Le patron de Renault plaide depuis longtemps pour que l’Europe s’inspire des "kei cars", ces micro-citadines à l’habitabilité exemplaire malgré leurs 3,40 m. de long et qui pullulent au Japon. Dans une lettre ouverte qu’il avait publiée l’an dernier au titre de président de l’ACEA (Association des constructeurs automobiles européens), et dont Caradisiac s’était fait l’écho, il résumait les choses ainsi : "En vingt ans le prix moyen des citadines a bondi de 10 000 à 25 000 euros. Et le budget annuel des consommateurs mobilisé pour leur mobilité personnelle (essence, entretien, assurance et taxes) a flambé de 3 500 euros à 10 000 euros. Comme dans le même temps, le salaire moyen n’a progressé que de 37%, les classes moyennes se détournent de la voiture. En Europe, les ventes ont chuté de 13 millions d’unités en 2019 à 9,5 millions en 2023", rappellait ainsi Luca de Meo. "C’est un fait : rouler tous les jours dans un véhicule électrique qui pèse 2,5 tonnes est un contre-sens écologique. Le problème c’est que les réglementations européennes (sécurité, émissions…) ont impacté négativement la profitabilité du segment des petites voitures. Leurs ventes ont baissé de 40% en vingt ans. La solution c’est de s’inspirer du concept des "kei cars", les citadines japonaises. De sa naissance à la casse, une petite voiture a un impact environnemental inférieur de 75%. Elle peut être vendue 50 % moins cher qu’un modèle de milieu de gamme. Avec un arsenal de mesures très peu coûteuses, on peut inverser rapidement la tendance : leasing sociaux, places de parking gratuites, prix préférentiels de recharge, taux d’intérêt plus bas pour les crédits, incitations pour les jeunes acheteurs, etc."

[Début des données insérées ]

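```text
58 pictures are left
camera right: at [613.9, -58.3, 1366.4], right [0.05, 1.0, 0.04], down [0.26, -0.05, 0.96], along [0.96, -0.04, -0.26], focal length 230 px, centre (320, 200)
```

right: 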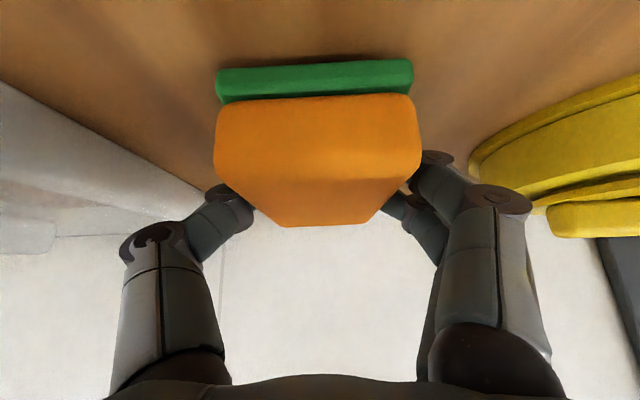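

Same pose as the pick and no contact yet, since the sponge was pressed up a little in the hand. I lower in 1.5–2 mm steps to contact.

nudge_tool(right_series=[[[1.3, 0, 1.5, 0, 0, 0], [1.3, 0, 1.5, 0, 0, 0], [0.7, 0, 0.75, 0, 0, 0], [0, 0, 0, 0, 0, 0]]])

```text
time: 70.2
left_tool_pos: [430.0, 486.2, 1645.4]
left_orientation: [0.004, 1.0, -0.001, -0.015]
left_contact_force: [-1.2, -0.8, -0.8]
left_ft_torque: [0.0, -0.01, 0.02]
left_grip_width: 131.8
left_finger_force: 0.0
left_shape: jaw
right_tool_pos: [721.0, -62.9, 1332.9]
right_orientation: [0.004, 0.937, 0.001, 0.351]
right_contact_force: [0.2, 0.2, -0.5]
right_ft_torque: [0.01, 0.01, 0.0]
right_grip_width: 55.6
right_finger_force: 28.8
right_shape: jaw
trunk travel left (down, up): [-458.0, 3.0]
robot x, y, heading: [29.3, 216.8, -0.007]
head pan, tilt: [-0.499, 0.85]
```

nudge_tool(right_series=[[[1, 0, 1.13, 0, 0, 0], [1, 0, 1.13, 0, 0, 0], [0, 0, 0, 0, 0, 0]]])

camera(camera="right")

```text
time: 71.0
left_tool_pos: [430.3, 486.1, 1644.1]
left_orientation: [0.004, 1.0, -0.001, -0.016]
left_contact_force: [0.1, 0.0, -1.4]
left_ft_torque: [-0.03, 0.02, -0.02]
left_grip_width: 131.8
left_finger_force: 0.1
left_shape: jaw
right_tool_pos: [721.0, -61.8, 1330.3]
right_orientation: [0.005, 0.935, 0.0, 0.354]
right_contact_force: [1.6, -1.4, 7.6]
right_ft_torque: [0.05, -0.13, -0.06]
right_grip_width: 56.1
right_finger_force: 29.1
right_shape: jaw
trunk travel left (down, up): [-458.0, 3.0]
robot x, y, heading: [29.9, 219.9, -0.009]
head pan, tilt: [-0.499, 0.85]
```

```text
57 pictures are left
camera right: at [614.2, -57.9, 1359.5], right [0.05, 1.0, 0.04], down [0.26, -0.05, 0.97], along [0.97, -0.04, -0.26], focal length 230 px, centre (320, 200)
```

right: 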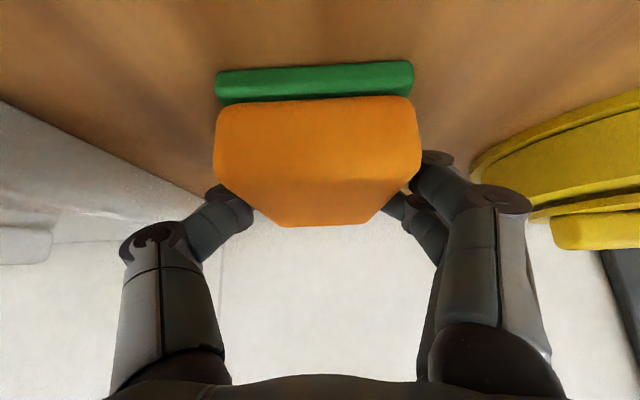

"Le marché n’achète pas ce que l’Europe veut que nous lui vendions" John Elkann
Moins réglementer permettrait aussi de simplifier l’offre : "Avant, pour choisir une voiture, c’était simple. Celui qui roulait 25 000 km par an prenait un diesel, celui qui en faisait 10.000 prenait une essence. Facile. Aujourd’hui, il faut faire tourner un algorithme avec 18 critères !" Difficile de donner tort à de Meo sur ce point, avec des voitures électriques trop onéreuses pour avoir le moindre impact écologique, tout en présentant l’inconvénient de complexifier la donne. Or, "le saut entre la norme Euro3 et la norme Euro6 pour les voitures thermiques a fait plus pour le climat que celui d’Euro6 à la voiture électrique", affirme John Elkann. "Parce qu’il faut être clair, le marché n’achète pas ce que l’Europe veut que nous lui vendions. Remplacer la totalité des volumes actuels par de l’électrique, dans ces conditions, nous n’y arriverons pas", explique de Meo dans Le Figaro, pointant au passage l’incohérence de l’électrification sur les utilitaires : "En version électrique, la batterie “mange” une grosse part de la charge utile ! C’est absurde."
Les deux patrons plaident donc pour un retour de la voiture populaire, simple, fabriquée en Europe, et pour la renaissance de laquelle doivent être impliquées France, Italie, et Espagne. John Elkann : "Ces trois pays sont les plus concernés, leurs populations sont les acheteurs de ces voitures dont les prix ont augmenté, et en sont aussi les producteurs. Et ils pèsent ensemble plus que l’Allemagne en termes de production. Il est important que ces pays fassent de la promotion de leur industrie une priorité." Et les deux grands patrons de terminer sur un certain optimisme malgré tout: "s’il y a une mobilisation autour d’un choix politique clair, si nous recréons un marché et des volumes, nous sommes l’un et l’autre convaincus que nous pourrons continuer à produire en Europe, y compris en Europe de l’Ouest." Sinon, la Chine est déjà en embuscade.